Mais, me dira-t-on, la renommée est communément désirée. Qu’est-ce alors qui justifie de s’en garder autant que possible ? Bien des choses assurément, à commencer par le ridicule. Mais surtout : ne pas trop laisser le monde social parler par sa propre bouche ; ou plutôt (car le monde social, d’une manière ou d’une autre, parle toujours pas notre bouche) : ne pas laisser sa bouche dire ce que le monde social fait dire aux gens renommés. Car ce qui est en cause, c’est un certain rapport à la vérité sur lequel je voudrais m’expliquer.

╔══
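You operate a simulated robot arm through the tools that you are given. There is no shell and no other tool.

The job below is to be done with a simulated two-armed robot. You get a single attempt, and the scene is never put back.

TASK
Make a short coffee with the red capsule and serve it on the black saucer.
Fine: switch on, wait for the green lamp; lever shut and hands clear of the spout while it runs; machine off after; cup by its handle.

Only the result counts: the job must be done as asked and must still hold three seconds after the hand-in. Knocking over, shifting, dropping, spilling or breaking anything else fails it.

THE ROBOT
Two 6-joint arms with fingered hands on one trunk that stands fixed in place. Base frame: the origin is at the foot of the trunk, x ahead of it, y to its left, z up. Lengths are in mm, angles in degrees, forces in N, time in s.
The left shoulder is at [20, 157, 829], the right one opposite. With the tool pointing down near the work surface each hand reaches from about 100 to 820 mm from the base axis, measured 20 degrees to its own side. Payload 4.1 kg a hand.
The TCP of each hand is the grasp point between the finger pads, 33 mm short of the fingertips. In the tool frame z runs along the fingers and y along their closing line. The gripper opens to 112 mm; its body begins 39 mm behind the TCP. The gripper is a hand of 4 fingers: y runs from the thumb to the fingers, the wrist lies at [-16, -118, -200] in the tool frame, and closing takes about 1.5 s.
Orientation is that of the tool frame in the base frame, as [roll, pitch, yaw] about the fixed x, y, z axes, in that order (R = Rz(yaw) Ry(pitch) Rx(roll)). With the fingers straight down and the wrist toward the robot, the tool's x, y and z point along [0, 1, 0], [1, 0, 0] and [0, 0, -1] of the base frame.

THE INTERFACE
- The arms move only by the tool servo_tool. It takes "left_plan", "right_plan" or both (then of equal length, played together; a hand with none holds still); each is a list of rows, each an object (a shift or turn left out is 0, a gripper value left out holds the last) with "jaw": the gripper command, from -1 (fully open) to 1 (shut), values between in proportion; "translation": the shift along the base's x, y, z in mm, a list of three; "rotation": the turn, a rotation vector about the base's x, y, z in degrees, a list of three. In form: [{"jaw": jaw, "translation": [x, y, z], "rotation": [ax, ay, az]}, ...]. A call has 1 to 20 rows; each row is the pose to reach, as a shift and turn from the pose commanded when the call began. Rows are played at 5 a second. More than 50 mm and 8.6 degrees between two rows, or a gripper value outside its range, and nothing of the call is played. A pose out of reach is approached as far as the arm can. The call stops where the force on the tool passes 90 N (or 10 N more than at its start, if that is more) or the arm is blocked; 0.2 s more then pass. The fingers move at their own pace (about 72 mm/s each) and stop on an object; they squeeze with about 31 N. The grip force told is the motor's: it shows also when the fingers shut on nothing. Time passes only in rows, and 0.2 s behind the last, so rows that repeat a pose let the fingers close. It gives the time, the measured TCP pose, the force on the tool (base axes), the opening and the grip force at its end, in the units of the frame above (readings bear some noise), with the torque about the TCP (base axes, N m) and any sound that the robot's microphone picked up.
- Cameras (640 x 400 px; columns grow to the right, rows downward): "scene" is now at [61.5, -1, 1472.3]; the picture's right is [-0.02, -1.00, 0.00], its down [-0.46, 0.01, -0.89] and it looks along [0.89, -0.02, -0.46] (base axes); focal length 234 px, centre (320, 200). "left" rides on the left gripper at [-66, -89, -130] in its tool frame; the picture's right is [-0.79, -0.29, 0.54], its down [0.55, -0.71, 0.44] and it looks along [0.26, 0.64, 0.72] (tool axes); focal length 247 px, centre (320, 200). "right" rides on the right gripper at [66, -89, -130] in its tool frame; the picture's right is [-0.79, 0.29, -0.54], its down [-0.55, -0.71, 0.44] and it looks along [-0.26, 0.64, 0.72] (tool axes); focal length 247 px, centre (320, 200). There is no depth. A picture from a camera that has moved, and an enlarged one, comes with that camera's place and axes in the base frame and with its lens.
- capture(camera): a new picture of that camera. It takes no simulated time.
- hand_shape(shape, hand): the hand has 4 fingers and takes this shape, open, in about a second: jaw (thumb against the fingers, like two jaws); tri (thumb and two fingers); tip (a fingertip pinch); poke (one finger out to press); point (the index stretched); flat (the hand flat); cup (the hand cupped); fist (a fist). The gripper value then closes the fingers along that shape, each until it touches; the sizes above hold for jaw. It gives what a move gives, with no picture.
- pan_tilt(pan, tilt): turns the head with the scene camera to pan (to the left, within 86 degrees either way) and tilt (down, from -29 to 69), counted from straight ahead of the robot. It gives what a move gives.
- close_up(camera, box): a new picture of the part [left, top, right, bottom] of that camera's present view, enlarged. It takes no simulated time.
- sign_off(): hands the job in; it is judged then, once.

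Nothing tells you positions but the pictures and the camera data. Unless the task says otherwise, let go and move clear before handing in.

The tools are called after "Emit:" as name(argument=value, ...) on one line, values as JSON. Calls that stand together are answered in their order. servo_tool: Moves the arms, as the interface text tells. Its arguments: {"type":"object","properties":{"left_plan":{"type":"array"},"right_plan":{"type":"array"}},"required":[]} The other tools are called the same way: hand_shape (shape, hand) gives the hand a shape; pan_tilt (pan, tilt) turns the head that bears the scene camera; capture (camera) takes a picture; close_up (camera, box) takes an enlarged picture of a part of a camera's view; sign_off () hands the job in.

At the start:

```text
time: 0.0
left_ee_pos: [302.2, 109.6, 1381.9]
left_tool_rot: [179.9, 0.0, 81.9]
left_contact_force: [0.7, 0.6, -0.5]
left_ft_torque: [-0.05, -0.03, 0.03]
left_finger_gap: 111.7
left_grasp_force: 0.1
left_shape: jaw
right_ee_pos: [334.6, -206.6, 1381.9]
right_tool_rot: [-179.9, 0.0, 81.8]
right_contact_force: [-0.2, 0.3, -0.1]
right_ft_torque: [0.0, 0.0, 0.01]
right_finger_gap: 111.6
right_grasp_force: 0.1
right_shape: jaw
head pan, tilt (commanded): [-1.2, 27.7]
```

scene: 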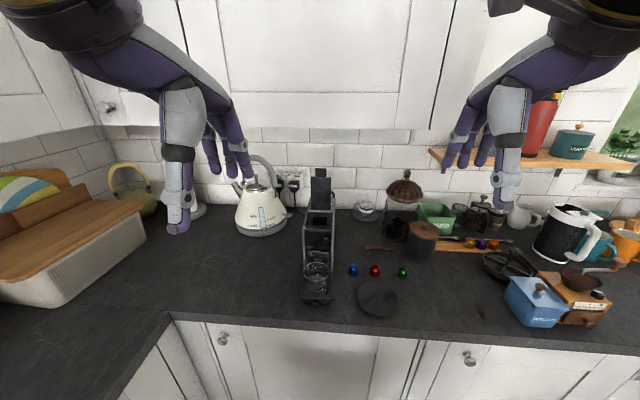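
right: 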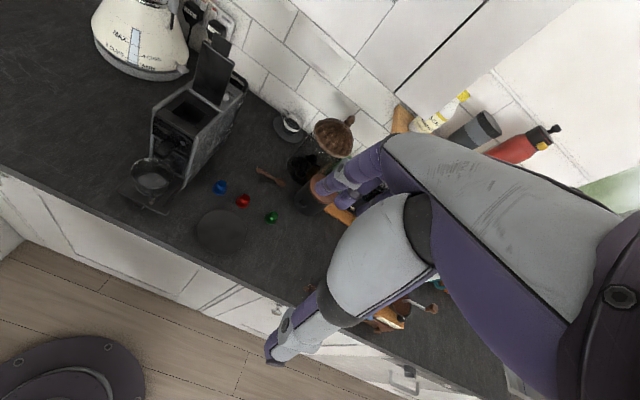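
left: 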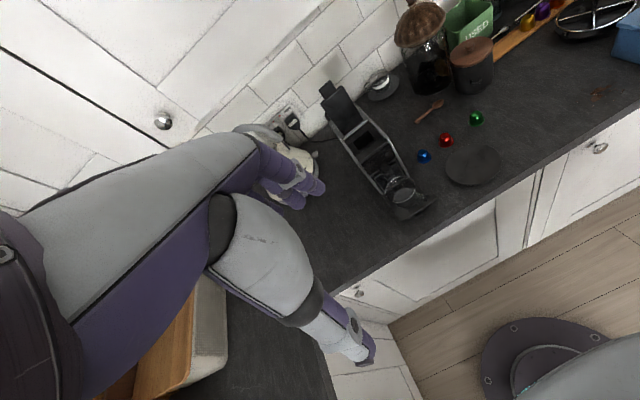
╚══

Il existe une multitude de situations et de circonstances qui déterminent les idées et le discours, mais il en est probablement peu qui le font autant que la renommée. Qui se sent connu se doit de dire les choses d’une certaine façon et, davantage encore, ne pas les dire d’une autre. S’il est un domaine où cela peut se vérifier - pour autant qu’on veuille le vérifier -, c’est le champ politique. Je n’ai pu m’empêcher de sourire en lisant l’interview que Frédéric Mitterrand a accordée au journal belge La Libre Belgique à l’occasion de la sortie d’un livre où il raconte son expérience de ministre de la Culture. « Je vivais selon un mode schizophrène : il y avait le ministre qui faisait son travail et moi qui regardait le ministre et restait silencieux » (1), explique-t-il notamment. Comment mieux dire à quel point on se sent en ce cas obligé d’être autre chose que soi-même. L’instant d’après, il lui est demandé ce qui l’a poussé à accepter la fonction : « [...] quand on est ministre, cela flatte le narcissisme. Les gens vous reconnaissent. » Et que nul n’aille croire qu’il ait été un instant conscient de ce que semblables déclarations peuvent avoir de risible pour qui oublie un instant leur côté rebattu.

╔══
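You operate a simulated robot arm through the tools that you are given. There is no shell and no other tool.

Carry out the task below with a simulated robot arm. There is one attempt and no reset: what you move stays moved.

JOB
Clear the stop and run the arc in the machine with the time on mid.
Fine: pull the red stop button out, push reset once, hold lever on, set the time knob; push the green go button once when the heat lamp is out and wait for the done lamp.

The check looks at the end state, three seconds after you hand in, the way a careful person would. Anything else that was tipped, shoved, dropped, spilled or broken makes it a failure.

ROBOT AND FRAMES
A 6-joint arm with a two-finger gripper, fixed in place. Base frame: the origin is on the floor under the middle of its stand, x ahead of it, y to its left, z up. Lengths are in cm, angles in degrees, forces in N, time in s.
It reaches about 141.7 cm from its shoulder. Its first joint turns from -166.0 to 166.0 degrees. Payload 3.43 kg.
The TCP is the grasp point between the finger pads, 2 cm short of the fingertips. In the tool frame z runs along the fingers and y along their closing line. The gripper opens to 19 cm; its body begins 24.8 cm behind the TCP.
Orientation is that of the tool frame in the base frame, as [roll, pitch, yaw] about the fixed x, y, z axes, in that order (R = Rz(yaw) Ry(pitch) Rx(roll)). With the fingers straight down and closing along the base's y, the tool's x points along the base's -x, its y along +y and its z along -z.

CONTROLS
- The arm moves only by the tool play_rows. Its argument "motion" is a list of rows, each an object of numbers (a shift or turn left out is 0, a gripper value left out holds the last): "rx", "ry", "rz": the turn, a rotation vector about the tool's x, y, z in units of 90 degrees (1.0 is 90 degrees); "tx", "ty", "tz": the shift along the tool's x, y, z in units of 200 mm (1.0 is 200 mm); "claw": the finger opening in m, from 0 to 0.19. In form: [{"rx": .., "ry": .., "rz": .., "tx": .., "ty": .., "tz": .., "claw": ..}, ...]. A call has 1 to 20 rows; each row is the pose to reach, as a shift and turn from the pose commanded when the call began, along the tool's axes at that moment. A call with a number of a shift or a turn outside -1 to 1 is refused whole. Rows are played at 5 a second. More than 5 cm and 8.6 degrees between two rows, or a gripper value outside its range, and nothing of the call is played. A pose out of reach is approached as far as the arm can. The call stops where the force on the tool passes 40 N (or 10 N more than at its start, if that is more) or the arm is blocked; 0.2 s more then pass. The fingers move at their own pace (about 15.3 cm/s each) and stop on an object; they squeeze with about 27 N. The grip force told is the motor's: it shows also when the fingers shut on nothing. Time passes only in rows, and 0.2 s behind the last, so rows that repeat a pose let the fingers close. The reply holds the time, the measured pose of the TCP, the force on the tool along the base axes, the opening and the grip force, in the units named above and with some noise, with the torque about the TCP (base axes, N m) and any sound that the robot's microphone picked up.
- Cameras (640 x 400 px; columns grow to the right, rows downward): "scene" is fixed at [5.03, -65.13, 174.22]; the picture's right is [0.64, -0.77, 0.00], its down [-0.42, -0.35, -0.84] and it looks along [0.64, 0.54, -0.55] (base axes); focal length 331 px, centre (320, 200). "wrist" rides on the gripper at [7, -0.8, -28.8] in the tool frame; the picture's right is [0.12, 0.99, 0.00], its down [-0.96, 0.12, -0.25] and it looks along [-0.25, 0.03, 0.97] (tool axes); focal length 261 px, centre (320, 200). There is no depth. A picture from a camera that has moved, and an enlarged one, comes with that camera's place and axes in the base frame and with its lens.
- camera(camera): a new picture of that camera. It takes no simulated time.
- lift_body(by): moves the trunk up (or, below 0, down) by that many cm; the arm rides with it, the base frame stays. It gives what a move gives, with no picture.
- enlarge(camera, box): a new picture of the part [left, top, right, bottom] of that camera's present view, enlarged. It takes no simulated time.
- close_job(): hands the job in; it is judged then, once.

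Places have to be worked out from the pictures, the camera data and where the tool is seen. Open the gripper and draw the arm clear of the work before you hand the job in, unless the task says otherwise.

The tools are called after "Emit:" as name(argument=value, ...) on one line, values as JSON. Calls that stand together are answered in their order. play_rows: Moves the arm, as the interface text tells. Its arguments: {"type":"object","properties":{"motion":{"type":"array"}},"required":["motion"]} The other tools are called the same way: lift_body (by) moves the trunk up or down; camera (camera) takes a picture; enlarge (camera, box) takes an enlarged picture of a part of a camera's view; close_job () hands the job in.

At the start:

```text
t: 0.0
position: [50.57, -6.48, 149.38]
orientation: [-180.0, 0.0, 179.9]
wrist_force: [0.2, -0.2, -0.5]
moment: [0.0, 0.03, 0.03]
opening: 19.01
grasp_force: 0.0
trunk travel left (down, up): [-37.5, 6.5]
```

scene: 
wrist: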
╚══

On devrait s’étonner de ce que pareils propos ne discréditent pas immédiatement leur auteur. C’est que la vérité - qu’elle soit comprise comme sincérité ou comme adéquation aux choses - ne peut rivaliser avec la liberté de dire. En 2009, Jacques Bouveresse connut le même genre d’étonnement :
« J’ai sursauté en lisant il y a quelque temps, dans le journal Le Monde, le commentaire suivant à propos de Frege : “Frege déniait sa propre liberté et s’inclinait devant les vérités qu’il découvrait. Politiquement conservateur, il affichait dans tous les domaines ce primat de la vérité sur la liberté.” (*) Faut-il comprendre que désormais la vérité, y compris la vérité mathématique une fois qu’elle a été découverte, autrement dit démontrée, constitue une des dernières entraves dont il reste encore à la liberté à essayer de s’affranchir en refusant de s’incliner devant elle ? » (2)

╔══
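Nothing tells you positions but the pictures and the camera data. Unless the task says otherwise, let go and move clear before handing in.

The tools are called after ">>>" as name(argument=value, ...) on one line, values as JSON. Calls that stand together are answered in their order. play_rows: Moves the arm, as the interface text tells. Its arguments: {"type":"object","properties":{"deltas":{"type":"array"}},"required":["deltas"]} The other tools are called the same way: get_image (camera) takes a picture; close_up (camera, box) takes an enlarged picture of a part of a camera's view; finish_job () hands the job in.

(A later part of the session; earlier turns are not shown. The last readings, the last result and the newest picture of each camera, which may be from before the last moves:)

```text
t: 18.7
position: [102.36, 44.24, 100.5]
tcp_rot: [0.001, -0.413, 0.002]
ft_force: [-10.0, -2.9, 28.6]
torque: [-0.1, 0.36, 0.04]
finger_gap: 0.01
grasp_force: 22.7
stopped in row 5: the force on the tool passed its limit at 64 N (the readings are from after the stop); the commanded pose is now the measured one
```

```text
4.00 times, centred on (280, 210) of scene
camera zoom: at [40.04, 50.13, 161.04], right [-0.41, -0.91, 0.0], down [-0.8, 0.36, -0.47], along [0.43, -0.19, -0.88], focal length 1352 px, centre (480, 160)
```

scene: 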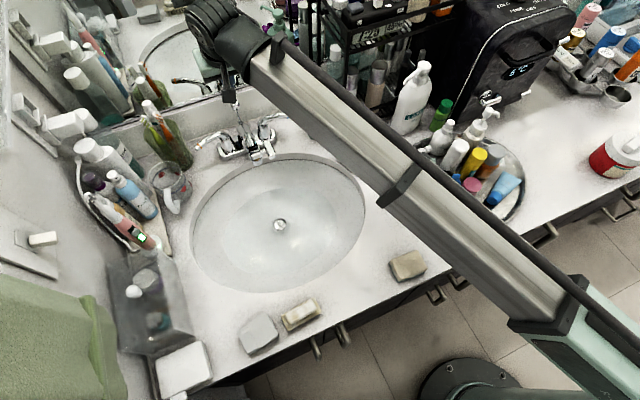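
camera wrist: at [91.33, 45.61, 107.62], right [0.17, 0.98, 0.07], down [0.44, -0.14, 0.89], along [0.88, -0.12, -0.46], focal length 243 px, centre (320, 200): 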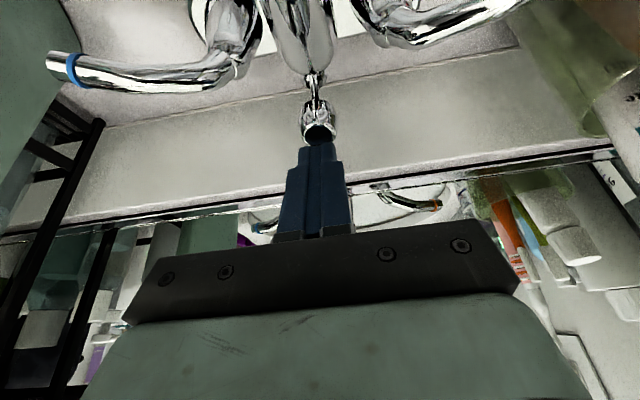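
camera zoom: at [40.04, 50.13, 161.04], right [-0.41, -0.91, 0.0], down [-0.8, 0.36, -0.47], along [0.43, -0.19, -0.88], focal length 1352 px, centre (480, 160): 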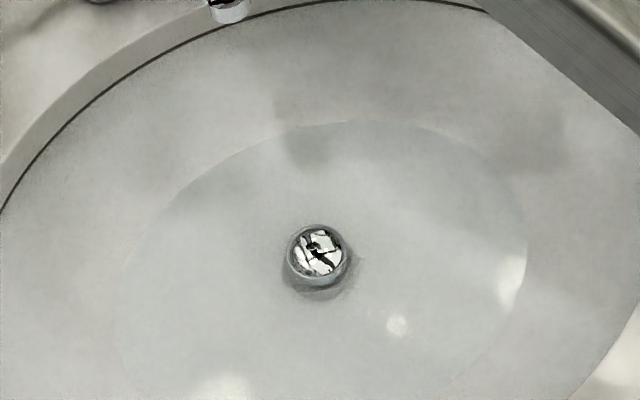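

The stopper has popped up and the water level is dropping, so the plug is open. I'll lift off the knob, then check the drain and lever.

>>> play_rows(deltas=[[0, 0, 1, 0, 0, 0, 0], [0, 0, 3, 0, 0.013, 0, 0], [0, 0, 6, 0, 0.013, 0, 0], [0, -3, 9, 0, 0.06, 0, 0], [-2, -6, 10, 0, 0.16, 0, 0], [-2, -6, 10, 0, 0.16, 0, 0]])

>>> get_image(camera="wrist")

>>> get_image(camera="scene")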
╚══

Bouveresse rapporte son étonnement alors qu’il évoque le rapport sans ambiguïté que Karl Kraus, George Orwell et Noam Chomsky entretiennent avec la politique :
« Le langage politique - et, avec quelques variantes, cela s’applique à tous les partis politiques, des conservateurs aux anarchistes - a pour fonction de rendre le mensonge crédible et le meurtre respectable, et de donner à ce qui n’est que du vent une apparence de consistance. » (3)

On jugera ce propos d’Orwell sévère. Pourtant, si l’on accepte qu’il ne s’agit pas là des intentions qui président au langage, mais bien de ce à quoi il conduit à l’insu même de ceux qui en usent, on ne pourra qu’en approuver la portée. Mais alors, dira-t-on, davantage que la renommée, ne serait-ce pas la politique qui nuit au rapport à la vérité ? En fait, l’une ne va pas sans l’autre. Et lorsque Orwell évoque les spécificités du politique, il met en avant une ignorance des faits, bien moins présente dans la vie discrète :
« Orwell, à propos de qui on a parlé d’une “horreur de la politique” (**) (on pourrait le faire encore beaucoup plus, me semble-t-il, à propos de Kraus), pense que c’est déjà d’une certaine façon la politique elle-même qui repose, presque par nature, sur l’ignorance délibérée des faits et le mépris de la logique usuelle : “Dans la vie privée, la plupart des gens sont assez réalistes. Quand on établit son propre budget hebdomadaire, deux et deux font invariablement quatre. Au contraire, la politique est une sorte d’univers microphysique ou non euclidien où la partie peut être plus grande que le tout et où deux objets peuvent occuper exactement le même point de l’espace. D’où les contradictions et les absurdités que j’ai évoquées, lesquelles peuvent toutes être attribuées, en définitive, à la conviction secrète qu’à la différence du budget hebdomadaire, les opinions politiques n’auront pas à être mises à l’épreuve de la dure réalité. (***) » (4)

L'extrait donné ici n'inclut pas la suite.